EXERCISE DIRECTIONS: Extract from the page the words running from "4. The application" to "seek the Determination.".
>> Begin PAGE
4. The application is based on the geographical location of the Bundaberg Depot from the Head Office at Wamuran and no other interested parties at the time we seek the Determination.

5. We seek to have an agreement between ourselves and our employer…” 29

  An application for a majority support determination was subsequently lodged in the Commission. Eight drivers provided statements in support of the application for a majority support determination. 30 Although those statements did not expressly address the topic of their desire to bargain, they had already signed a petition in support of bargaining and the question of whether a majority of the relevant group of employees wanted to bargain was not in issue. None of the drivers who provided a statement in support of the application for a majority support determination were required for cross examination at the hearing.31

[28] Ground 3 contends that the Commissioner made a significant error of fact in not taking into account that the application for a majority support determination was only based on a small percentage of Kuhle’s workforce and whilst the remaining members’ views were commented upon, no weight was given to those views. This ground is somewhat confused. It is not an error of fact to fail to take into account a relevant matter. The alleged error is properly characterised as a failure to consider a matter that the first instance decision maker was required to take into account.
>> End PAGE
>> Begin DATASET SECTION
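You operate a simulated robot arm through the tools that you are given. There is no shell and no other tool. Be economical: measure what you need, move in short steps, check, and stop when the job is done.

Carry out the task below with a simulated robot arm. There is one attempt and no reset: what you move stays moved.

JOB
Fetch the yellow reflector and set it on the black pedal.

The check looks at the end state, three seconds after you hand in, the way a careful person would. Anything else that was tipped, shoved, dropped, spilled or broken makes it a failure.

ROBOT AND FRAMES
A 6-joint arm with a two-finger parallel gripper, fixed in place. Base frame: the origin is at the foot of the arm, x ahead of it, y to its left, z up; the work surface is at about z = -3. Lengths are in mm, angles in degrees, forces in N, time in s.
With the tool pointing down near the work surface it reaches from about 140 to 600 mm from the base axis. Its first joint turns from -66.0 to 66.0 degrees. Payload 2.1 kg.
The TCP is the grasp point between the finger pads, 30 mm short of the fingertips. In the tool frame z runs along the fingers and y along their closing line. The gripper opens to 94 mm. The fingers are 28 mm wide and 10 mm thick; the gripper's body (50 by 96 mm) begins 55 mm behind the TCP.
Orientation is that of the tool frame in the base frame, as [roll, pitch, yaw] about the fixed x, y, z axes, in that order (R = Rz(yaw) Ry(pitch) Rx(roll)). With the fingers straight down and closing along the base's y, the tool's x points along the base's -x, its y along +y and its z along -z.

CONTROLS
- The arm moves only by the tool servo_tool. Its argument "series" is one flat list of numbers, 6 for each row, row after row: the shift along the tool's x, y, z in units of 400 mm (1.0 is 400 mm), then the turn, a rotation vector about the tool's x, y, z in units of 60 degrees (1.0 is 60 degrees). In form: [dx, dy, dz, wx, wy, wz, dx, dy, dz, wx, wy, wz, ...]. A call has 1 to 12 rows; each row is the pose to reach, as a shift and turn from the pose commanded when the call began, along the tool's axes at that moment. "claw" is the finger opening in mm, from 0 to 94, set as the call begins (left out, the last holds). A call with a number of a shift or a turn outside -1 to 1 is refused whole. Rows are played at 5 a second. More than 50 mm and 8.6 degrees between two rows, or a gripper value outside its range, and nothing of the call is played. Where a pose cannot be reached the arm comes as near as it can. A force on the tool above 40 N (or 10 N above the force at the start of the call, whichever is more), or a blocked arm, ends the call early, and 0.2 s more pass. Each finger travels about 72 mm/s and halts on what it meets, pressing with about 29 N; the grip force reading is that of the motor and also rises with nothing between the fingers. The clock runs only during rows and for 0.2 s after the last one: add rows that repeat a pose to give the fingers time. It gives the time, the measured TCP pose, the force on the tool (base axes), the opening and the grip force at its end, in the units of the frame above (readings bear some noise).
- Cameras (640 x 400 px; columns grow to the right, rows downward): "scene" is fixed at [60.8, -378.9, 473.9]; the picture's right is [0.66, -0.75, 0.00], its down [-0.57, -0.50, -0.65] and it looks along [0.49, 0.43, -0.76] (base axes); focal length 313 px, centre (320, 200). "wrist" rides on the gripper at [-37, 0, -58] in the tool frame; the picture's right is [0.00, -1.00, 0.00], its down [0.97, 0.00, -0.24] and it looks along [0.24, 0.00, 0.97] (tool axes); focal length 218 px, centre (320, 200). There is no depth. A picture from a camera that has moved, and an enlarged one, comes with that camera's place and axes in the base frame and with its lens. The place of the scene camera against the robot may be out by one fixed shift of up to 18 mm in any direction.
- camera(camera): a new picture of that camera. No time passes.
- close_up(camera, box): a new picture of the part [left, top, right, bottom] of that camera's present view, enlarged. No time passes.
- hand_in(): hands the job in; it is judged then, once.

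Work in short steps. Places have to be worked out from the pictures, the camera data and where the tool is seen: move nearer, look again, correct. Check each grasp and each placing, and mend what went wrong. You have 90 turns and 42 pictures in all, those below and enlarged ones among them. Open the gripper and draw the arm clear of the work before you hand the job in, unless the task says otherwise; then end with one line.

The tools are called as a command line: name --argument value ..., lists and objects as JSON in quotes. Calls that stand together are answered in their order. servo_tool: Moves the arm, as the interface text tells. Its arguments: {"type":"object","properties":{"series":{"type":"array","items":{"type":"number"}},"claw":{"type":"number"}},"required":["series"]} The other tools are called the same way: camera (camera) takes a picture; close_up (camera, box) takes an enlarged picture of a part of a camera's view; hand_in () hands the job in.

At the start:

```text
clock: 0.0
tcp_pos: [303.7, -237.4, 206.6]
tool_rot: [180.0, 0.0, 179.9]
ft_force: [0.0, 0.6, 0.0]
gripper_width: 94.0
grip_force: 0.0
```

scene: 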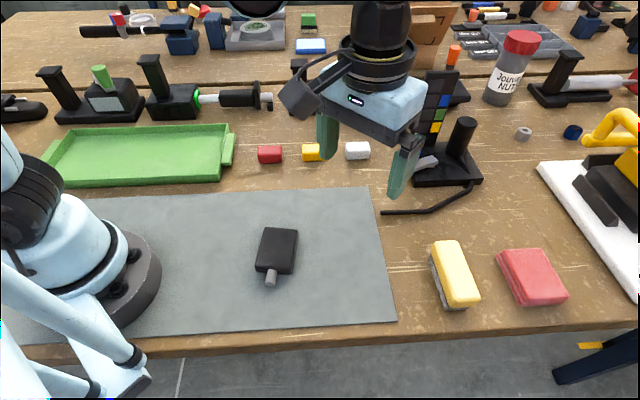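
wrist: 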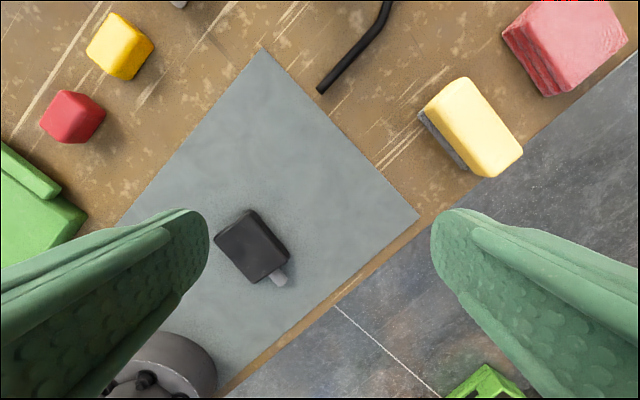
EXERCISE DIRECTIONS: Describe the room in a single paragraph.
>> End DATASET SECTION
CORRECT RESULT:
4. The application is based on the geographical location of the Bundaberg Depot from the Head Office at Wamuran and no other interested parties at the time we seek the Determination.